Lettres à Madeleine 25 Appolinaire


Lettre à Madeleine
coquelicots dans les champs
                                                                                                              24 septembre 1915

            Quand tu liras cette lettre souhaite que nous soyons loin dans les terres françaises. Nous partons demain en territoires occupés. On nous as monté les selles hier soir. Les paquetages sont prêts et les avant-trains sont munis de fascines pour le passage des tranchées. Je ne t'écris que ce matin 24 je n'ai pas écrit hier parce qu'un de mes amis simple sapeur projecteur mais dans le civil est secrétaire à légation de France en Chine. - ( En ce moment on me dit que nous partirons ce soir même pour les Vosges ? du côté de Remiremont ? ) Tout ça après tout on ne sait pas. En ce moment tout marche c'est fantastique comme orchestre. Des fantassins passant disent que chez les Boches aussi loin qu'on peut voir la terre est comme soulevée par les vagues. Moi je ne crois pas aux Vosges, je crois que ce sera devant nous demain.
           Je me suis interrompu pr lire à la pièce la proclamation qui sera bientôt aussi illustre que celle de la Marne, et nous reprenons le feu. Je t'écris pendant le tir et à chaque coup la lettre est couverte d'une fine poussière qui sèche l'encre. C'est très commode. Hier tu m'as envoyé tes yeux ma chérie, tes yeux merveilleux qui sont une merveilleuse artillerie... tes yeux d'extase
            Mon amour, tu partais le lendemain, tu es maintenant à Oran. Ma chérie, tes photos sont dans le porte-cartes, tout est prêt. Maintenant tu as aussi mes autres photos. Tu m'aimes admirablement, ma superbe Chimène. Mais tu as raison ni crime ni vice ne sont nécessaires à notre amour qui se suffit et englobe tout dans son unique vertu. Tu n'auras pas besoin d'être autre chose que la merveilleuse fille que tu es et la panthère n'aura besoin de se réveiller, mon adorable panthère que pour nos amours forcenées, frénétiques qui nous laisseront pantelants épuisés mais jamais rassasiés. Parle mieux ma chérie, tu as encore parfois peur de tout dire. Pourquoi ? J'adore tes mains et tout ton corps long et souple et tes cheveux sont mon extase.
            Moi aussi j'ai regardé longtemps tes yeux à la loupe. J'emporte sur moi l'adresse pour la Medjerda. Je cache mes yeux dans tes cheveux, dis toujours tout, mon amour. J'adore ta bouche et tes yeux changeants comme ton visage même et ma bouche a une soif infinie de se mouler à son moule.
            Qu'ai-je donc mentionné que tu ne saches pas et dont tu ne puisses parler parce que ça te trouble trop ?
            J'attends que tu me parles de L'Hérésiarque, m'amour ma rose mon lys et mon jasmin. Ta photo nouvelle te montre longue comme tu dis et que je ne savais pas encore car tes vêtements de voyage le dissimulaient et tes autres photos ne le montraient pas, surtout l'exquise longueur de ta jambe.

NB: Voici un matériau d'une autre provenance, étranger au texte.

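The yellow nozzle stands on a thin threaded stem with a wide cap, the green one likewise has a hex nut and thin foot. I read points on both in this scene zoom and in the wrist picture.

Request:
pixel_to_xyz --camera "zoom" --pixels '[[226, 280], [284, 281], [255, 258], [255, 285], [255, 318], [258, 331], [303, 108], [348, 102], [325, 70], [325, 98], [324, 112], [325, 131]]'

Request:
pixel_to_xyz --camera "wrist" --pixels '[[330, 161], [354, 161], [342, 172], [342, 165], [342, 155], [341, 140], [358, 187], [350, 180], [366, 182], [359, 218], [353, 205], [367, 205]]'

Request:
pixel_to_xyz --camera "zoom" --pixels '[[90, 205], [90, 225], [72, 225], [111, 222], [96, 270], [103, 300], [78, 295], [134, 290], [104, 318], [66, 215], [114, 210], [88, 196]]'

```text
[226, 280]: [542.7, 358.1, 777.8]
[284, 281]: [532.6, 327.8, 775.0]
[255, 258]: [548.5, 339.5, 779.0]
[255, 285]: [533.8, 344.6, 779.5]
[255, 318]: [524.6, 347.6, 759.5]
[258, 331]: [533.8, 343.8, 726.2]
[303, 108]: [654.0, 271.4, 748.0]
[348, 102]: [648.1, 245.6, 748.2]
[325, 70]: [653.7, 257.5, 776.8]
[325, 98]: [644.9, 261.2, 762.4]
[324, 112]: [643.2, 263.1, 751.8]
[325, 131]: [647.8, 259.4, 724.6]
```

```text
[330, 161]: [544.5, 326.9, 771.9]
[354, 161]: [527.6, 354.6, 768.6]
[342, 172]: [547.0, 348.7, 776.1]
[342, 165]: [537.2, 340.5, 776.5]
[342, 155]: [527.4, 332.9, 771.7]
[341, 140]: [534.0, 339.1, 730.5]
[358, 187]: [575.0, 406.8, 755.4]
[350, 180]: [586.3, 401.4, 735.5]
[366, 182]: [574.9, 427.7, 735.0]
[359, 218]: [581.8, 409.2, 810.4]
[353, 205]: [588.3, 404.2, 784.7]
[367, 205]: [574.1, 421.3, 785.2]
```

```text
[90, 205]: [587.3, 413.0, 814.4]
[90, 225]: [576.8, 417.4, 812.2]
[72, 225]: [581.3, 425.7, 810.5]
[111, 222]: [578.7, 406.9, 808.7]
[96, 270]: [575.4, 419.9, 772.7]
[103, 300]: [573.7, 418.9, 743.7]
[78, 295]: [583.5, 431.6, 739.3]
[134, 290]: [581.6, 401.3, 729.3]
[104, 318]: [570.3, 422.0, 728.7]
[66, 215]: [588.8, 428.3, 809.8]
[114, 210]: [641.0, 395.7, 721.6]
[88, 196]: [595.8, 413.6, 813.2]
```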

                    Panthère

            Oui, j'adore aussi notre liberté. Pardonne à mon style décousu mais je t'écris pendant le tir et je m'interromps à chaque instant pr changer les éléments du tir. Mon esclave chérie,il ne s'agit pas de vices du tout, il s'agit de notre amour, je ne souhaite que lui le plus grand, le plus varié possible et toi aussi, ô mon lys ingénu, tu ne souhaites que lui, laissons donc le mot vice de côté, nous n'aimons que nos vertus. Demain sans doute ne pourrais-je t'écrire qu'une carte. Qui sait d'où  ? ! Je t'aime tout entière de toutes mes forces c'est là notre vertu, la plus grande des vertus, l'unique vertu.
            Moi aussi il me tarde de faire de toi ma femme. Je suis comme un voyageur altéré dans le désert, il n'est pour moi qu'une oasis, c'est toi mon oasis.
            J'adore donc ta chère morsure, mon inventrice chérie.
            Il me tarde que ma panthère soit à moi, que ses rugissements ses bonds de félin m'appartiennent que comme dompteur je te maîtrise à coups de fouet s'il fallait, ma chère, ma belle, ma sauvage, mon adorable panthère.
            Et ce mot mis par toi dans ma lettre me fait penser à la si troublante histoire de Balzac Une passion dans le désert. 
            Tu dis, ma chérie, que nous faisons un couple magnifique. A toi en revient l'honneur, ma chérie, parce que tu as bien voulu me répondre en chemin de fer ; miraculeuse histoire ! Une force inconnue t'y poussait car je voyais bien que tu ne répondais pas de bon gré à un inconnu.
            Je baise ta photo, je te prends toi la plus voluptueuse des filles, la plus intelligente et la plus belle.
            J'ai peur que ton passage touchant l'Amour dans le Crime et ton âme de panthère il n'y ait un peu de jalousie. N'en aie point, m'amour adoré, il n'y a aucune aucune raison. Tout le reste m'est à jamais indifférent. C'est une sorte de musée où je n'entre jamais.
           Toi seule existe qui est tout pour moi : Panthère et Panthéon. Dieu que je t'aime. Et tes pieds tu ne veux pas m'en parler ?
           Je t'envoie un article de Vollard, le marchand de tableaux de Cézanne qui vient d'écrire des souvenirs " anthumes " sur Renoir.
           Mais Renoir qui est le plus grand peintre vivant dit beaucoup de sottises comme en disent tous les vieillards. Il faudra nous autres se garder de perdre sa jeunesse nous autres n'est-ce pas mon amour ? Je t'adore et te mords la nuque doucement, ma chérie, ma Madeleine. Je t"étreins profondément !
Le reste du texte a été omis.